Несколько мужиков с дубинами охраняли переправу через какую-то речку. Я стал расспрашивать их. Ни они, ни я хорошенько не понимали, зачем они стояли тут с дубинами и с повелением никого не пускать. Я доказывал им, что, вероятно, где-нибудь да учрежден карантин, что я не сегодня, так завтра на него наеду и в доказательство предложил им серебряный рубль. Мужики со мной согласились, перевезли меня и пожелали многие лета» (152, 192-194).
Глава двенадцатая.
Дорожники и путеводители
В древней Руси существовали особого рода справочники для путников — дорожники. Они конспективно называли основные пункты маршрута и расстояние между ними.

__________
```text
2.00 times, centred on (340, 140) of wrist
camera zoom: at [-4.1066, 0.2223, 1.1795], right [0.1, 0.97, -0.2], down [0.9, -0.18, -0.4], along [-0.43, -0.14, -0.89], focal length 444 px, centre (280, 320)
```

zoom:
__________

Один из них — Югорский дорожник — был даже включен австрийским послом Сигизмундом Герберштейном в его знаменитые «Записки о Московии» (первая треть XVI века) (30, 156). Другой, так называемый Пермский дорожник, был создан в начале XVI века в канцелярии местного епископа (30, 332).
Всякий путешественник (а тем более паломник), прибывший в незнакомый город, желал познакомиться с его достопримечательностями. И если он не имел в городе знакомых, то должен был нанять для пояснений знающих людей. «А в Царьград аки в дубраву велику внити: без добра вожа (сопровождающего, руководителя. — Н. Б.) не возможно ходити, скупо или убого не можеши видети ни целовати ни единого святого», — жаловался русский паломник XIV столетия Стефан Новгородец (107, 258).
Любознательность — свойство человеческого ума. Для ее удовлетворения на смену «хождениям» и «дорожникам» пришли разного рода справочники и путеводители. И всё же никакая книга не могла заменить рассказ «добра вожа» — осведомленного в истории города и края местного жителя. Именно из этого исходил в своем путешествии С. П. Шевырев, стремившийся везде отыскать знающего человека. Он охотно пускался в разговоры с горожанами и был внимательным слушателем. «Исторические воспоминания приятно соединять с живой Русью, которая олицетворяется для вас в каждом простолюдине» (214, 46).
Не найдя «экскурсовода», путешественник нового времени желал купить путеводитель. Но это оказывалось почти неразрешимой задачей. Печально известное русское невежество, пренебрежение к своей истории проявлялось, в частности, и в том, что даже в больших городах нельзя было (как нельзя и ныне) найти хороший «guidebook».
«Ни один книгопродавец не продает здесь какого-либо указателя достопримечательностей Петербурга, — замечает маркиз де Кюстин. — Знающие местные люди, которых вы спросите об этом, либо заинтересованы в том, чтобы не давать иностранцу исчерпывающих сведений, либо слишком заняты, чтобы вообще ему что-либо ответить» (92, 77).
В таком же положении оказался и герой повести В. А. Соллогуба «Тарантас», пожелавший купить во Владимире путеводитель по святыням древнего города.
«Прежде всего он отправился в книжную лавку и, полагая, что и у нас, как за границей, ученость продается задешево, потребовал “указателя городских древностей и достопримечательностей”. На такое требование книгопродавец предложил ему новый перевод “Монфермельской молочницы”, сочинение Поль-де-Кока, важнейшую, по его словам, книгу, а если не угодно, так “Пещеру разбойников”, “Кровавое привидение” и прочие ужасы новейшей русской словесности.